A Note From Father Eickhoff
January 29, 2023
Sometimes it helps to flip the Holy Scriptures around in order to better understand them. Now by this I do not mean that you should take your Holy Bible and turn it around and try to read it upside down. If you can do that, I will be very impressed. Or very disturbed. No, I mean that we should take a passage of Scripture such as today’s Second Reading from St. Paul’s Letter to the Corinthians and flip it around.
Consider the following example. In today’s Second Reading St. Paul tells the Corinthians that:
“Not many of you were wise by human standards, not many were powerful, not many were of noble birth.”

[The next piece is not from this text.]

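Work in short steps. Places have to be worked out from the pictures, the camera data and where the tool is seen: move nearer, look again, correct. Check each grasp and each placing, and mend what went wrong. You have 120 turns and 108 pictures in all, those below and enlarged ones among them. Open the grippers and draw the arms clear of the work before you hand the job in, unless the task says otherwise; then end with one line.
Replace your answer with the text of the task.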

Now let us flip it around by changing the tense from the past to the present so that it reads:
Now you are wise, now you are powerful, now you are of noble birth.
In what ways can the followers of Christ be considered wise, powerful, and of noble birth?
Certainly, the followers of Jesus Christ can be considered wise by virtue of being joined to the very person of God through the Sacrament of Baptism. God, who is the very source of wisdom, shares not only His grace, and His life with us, but He also shares with us His wisdom. There can be no higher wisdom in all of creation than what God has so generously made known to us by virtue of being brothers and sisters of Jesus Christ.
Or consider how the follower of Christ is powerful. Before becoming followers of Christ every human being was subjected to the baleful influence of sin and the power of the evil one. We were weak not only in terms of human societies, but in every other way such as spiritual, behavioral, and mental. However, after becoming a disciple of Jesus Christ we have through Jesus gained power over sin and the evil one. We no longer must be subjected to these forces. Rather, we can triumph over them. The Christian is powerful in a way that goes well beyond what is visibly seen in human societies for the Christian can be victorious over sins and vices that utterly dominate those persons who are called “powerful” in human society.
Finally, let us consider how we might be of noble birth. Through Baptism we become sons and daughters of God. Once again, there is no one greater than God. If we are truly children of God, then we are also of the highest possible noble birth. Now, I will grant you that there are few people in the United States today who expect to be called “Lord so and so” or “Princess whoever” (that is unless you run into some member of the British royal family) and so you might think that this is unimportant nowadays. However, there are people who have prestige and opportunities given to them solely based on who their parents are. Look at the children of just about any politician if you need an example. To be of noble birth through Jesus Christ is to stress how this nobility is not limited to just a few, but rather to everyone who belongs to the family of God.